**DATA SEGMENT:**
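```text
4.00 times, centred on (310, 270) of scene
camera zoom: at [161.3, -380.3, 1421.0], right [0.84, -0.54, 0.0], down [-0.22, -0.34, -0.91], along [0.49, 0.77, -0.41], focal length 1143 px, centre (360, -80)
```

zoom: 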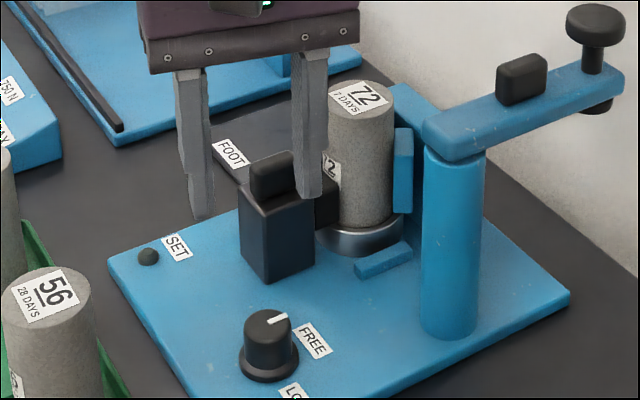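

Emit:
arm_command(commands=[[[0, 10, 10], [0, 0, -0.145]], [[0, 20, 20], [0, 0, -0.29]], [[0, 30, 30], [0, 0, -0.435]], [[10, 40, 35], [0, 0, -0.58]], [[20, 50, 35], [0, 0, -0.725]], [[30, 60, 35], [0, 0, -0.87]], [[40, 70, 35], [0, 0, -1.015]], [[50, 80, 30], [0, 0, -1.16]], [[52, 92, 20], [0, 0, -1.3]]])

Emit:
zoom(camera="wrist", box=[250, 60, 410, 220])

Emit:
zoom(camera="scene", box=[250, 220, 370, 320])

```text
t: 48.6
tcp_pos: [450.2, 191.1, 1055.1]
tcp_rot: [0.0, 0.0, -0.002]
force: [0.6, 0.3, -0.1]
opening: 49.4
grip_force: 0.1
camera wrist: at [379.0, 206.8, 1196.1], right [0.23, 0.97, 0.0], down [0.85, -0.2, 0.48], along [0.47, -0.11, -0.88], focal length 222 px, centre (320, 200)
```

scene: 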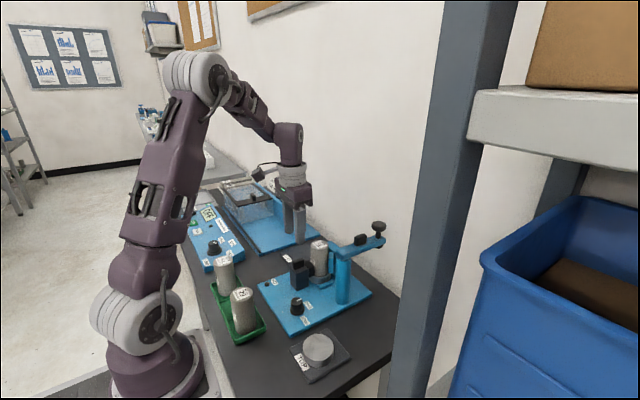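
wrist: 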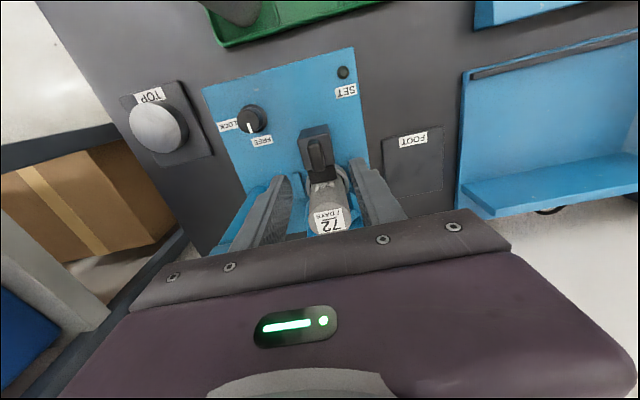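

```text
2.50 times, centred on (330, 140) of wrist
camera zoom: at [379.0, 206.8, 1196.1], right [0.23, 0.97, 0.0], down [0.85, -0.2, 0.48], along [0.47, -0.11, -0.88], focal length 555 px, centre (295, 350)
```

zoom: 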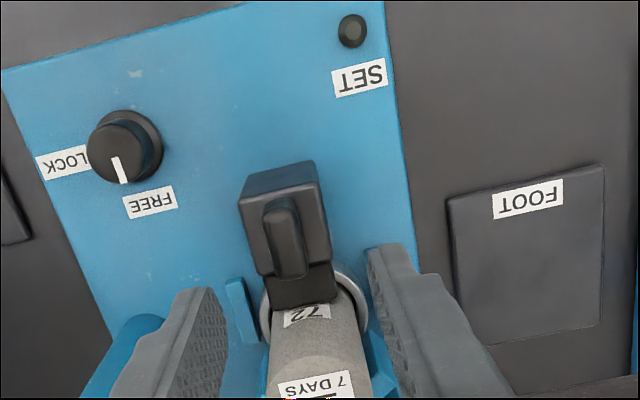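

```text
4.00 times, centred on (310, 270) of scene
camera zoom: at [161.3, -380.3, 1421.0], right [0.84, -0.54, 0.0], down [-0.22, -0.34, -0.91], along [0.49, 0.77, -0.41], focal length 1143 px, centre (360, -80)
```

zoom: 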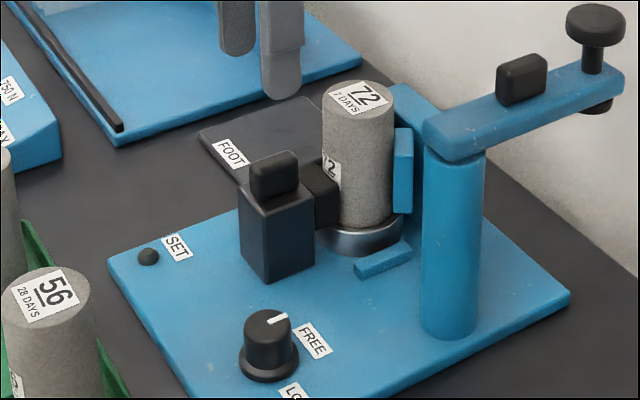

**TASK BRIEF:**
Quote the preceding listing precisely and completely, omitting its images.

**EXPECTED ANSWER:**
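```text
4.00 times, centred on (310, 270) of scene
camera zoom: at [161.3, -380.3, 1421.0], right [0.84, -0.54, 0.0], down [-0.22, -0.34, -0.91], along [0.49, 0.77, -0.41], focal length 1143 px, centre (360, -80)
```

zoom: 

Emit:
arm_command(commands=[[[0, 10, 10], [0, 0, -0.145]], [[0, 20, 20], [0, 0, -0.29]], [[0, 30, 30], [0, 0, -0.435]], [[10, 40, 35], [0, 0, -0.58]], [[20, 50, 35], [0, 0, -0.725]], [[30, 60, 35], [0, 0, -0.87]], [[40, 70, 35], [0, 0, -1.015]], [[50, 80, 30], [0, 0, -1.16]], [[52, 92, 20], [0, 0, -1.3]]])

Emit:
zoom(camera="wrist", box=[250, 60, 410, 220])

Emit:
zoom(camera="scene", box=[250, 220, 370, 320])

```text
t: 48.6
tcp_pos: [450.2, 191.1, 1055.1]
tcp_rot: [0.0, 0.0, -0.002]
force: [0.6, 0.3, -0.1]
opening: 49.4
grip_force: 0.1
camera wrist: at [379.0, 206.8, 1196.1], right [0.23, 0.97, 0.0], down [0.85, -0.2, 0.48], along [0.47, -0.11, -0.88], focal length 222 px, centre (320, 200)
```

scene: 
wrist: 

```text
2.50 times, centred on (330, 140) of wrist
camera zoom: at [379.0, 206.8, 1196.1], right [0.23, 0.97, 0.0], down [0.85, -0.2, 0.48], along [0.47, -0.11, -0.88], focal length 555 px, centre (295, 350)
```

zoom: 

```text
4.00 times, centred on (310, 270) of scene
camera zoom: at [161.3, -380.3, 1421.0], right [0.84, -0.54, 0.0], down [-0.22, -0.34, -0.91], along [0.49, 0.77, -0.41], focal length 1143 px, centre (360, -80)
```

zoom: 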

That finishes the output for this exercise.